Snow is lighter than ice, and friends were able to free him before hypothermia set in. “He is very lucky,” emergency medical technician Terry Kadel said at the time. Kadel was one of the team called to treat the man.

Growing fears

To date, most of the Alaska deaths from falling ice have come in the summer. But with winter-accessible glaciers north and south of Anchorage becoming big sightseeing destinations both for Alaskans and a growing number of tourists, concerns are growing about the year-round dangers.

So many fat-tired bike riders are now flocking to the Knik Glacier at the head of the Knik River 50 miles northeast of Anchorage this year that complaints have arisen about parked cars and trucks clogging the Knik River Road.

Forty-five miles south of the city, the Skookum and Spencer glaciers in the Placer River valley are on nice days crowded with snowmachine riders, fat bikers and cross-country skiers. And then there’s the Portage Glacier down ice-covered Portage Lake at the end of the Portage Road in a popular Chugach National Forest recreation area.

Many have this winter voiced the same fear as Woelber that someone could be killed by falling ice. Venturing close to the face of a glacier is a little like playing Russian roulette.

The odds are good – 83 percent to be exact – that the hammer of the firearm involved will fall on an empty chamber. But the consequences of bad luck are extremely high; you’re almost certainly going to die.

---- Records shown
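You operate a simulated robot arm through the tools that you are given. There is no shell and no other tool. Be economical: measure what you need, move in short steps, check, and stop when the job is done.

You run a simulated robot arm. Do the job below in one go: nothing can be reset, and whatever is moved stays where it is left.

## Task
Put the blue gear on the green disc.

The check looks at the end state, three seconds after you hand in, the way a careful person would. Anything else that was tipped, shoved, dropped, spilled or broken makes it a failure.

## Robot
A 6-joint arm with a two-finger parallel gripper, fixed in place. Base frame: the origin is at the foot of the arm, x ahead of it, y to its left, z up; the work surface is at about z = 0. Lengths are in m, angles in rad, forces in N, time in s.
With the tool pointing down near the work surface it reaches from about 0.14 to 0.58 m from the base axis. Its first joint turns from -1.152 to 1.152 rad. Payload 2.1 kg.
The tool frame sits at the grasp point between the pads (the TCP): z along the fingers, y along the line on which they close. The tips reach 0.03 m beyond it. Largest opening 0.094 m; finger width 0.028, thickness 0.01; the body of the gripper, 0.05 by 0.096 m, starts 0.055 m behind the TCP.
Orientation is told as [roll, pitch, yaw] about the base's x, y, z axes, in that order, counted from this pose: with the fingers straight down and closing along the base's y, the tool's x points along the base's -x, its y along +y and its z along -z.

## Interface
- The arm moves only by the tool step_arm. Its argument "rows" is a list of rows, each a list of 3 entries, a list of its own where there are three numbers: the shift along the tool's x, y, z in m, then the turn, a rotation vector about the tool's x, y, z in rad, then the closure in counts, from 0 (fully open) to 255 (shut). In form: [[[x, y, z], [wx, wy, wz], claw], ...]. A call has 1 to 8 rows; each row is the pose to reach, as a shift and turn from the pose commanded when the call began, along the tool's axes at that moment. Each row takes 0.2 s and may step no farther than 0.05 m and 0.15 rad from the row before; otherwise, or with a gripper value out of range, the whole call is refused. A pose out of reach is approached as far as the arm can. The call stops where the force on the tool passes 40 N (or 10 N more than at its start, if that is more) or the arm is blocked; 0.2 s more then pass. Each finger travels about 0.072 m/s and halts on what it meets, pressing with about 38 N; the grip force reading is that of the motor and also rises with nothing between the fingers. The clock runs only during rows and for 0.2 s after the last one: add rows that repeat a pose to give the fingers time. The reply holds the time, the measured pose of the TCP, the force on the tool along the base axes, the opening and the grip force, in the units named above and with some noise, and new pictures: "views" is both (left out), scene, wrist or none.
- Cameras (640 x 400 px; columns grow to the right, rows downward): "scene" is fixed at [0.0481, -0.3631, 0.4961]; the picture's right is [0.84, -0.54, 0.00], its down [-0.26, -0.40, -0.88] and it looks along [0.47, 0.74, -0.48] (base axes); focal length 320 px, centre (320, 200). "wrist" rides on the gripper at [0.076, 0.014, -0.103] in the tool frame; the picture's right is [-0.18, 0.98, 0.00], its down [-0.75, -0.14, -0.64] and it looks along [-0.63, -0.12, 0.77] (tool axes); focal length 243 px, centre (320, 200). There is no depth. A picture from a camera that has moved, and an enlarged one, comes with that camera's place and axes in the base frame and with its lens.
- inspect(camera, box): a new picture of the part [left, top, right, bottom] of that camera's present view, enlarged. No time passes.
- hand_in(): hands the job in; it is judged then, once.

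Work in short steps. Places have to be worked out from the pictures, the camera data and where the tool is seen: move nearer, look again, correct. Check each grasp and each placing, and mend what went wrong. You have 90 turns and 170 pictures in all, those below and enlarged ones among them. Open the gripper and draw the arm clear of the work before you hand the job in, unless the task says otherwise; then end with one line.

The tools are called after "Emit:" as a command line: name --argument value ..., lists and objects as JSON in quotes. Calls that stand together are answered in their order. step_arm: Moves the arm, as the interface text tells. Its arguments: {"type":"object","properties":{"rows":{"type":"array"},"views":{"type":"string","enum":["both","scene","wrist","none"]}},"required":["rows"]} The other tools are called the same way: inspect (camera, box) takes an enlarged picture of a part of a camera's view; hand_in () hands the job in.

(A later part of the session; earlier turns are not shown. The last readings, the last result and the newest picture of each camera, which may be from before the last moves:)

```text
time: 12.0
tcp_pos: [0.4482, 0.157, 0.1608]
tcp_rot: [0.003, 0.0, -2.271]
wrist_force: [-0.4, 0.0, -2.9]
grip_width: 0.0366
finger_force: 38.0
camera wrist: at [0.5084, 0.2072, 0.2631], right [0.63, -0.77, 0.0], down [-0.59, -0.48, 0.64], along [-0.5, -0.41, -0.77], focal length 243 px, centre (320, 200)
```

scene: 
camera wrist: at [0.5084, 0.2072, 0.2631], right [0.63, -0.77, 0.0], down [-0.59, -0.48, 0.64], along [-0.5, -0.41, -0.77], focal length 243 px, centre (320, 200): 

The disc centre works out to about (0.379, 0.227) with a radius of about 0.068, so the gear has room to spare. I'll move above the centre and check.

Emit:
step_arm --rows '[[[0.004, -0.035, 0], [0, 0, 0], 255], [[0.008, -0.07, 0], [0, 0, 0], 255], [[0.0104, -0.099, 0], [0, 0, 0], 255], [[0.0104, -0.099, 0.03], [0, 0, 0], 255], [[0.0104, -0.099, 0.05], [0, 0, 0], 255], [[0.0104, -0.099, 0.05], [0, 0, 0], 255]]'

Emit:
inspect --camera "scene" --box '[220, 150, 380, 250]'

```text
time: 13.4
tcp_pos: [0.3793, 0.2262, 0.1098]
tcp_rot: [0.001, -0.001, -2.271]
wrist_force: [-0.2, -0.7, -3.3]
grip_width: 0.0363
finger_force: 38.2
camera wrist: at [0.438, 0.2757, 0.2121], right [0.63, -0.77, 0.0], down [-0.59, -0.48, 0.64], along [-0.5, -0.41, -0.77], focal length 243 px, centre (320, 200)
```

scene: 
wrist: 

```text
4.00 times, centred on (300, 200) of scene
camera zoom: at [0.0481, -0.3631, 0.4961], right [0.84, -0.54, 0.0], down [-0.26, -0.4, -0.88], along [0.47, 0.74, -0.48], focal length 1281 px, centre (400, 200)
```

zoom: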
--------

Woelber said he wouldn’t mind if his video attracted the attention of a large audience.

“I understand we were in a bit of a pucker worthy situation,” he said, “but we were safe. We were pretty far away. It was fun to go through that.”

Had they been closer to the glacier, it would have all been different.

“We could have been in way, way more danger than we were,” he said. “If this scares people, I don’t mind.”

CORRECTION: This story has been modified from an earlier version to more accurately reflect the conversation between Woelber and his friends after the ice stopped rolling.